Along with the ceiling chess games being an integral part of Beth’s strategy, Arissa Blasingame also told me how the design of the pieces itself ties into the character.
We knew the pieces were meant to be an extension of Beth’s mind. They were meant to be comforting to her, so we had to figure out how to make these huge statement pieces that still resonated with Beth in a way that the audience could see had a really strong connection. We explored different ways to shape the pieces and have them appear and what we ended up landing on was making the pieces replicas of the pieces she learned to play with in the basement with Mr. Shaibel. What felt the most natural there, is whenever Beth needs to call on these pieces in a moment of frustration or dissonance, or whatever she’s experiencing outside of the game itself… Those were the pieces in her mind as her comfort blanket and happy place. So we created those, they were the same pieces all throughout [the series] no matter what.
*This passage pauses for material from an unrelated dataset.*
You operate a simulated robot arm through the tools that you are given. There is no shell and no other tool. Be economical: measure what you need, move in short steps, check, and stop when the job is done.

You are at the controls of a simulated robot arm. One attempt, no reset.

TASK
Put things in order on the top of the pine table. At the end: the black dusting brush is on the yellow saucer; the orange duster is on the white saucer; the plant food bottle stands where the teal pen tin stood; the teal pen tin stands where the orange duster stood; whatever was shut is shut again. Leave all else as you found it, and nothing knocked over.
A ton of thought went into the VFX chess pieces in The Queen’s Gambit, which Arissa Blasingame explained as “otherworldly,” while still keeping everything grounded in coming out of the shadows of the orphanage room in the first episode of the series. The series adaptation, based on a book of the same name by Walter Tevis, has long been in the works, previously as a movie that might have starred Ellen Page and been directed by Heath Ledger but The Dark Knight actor tragically passed before that could happen.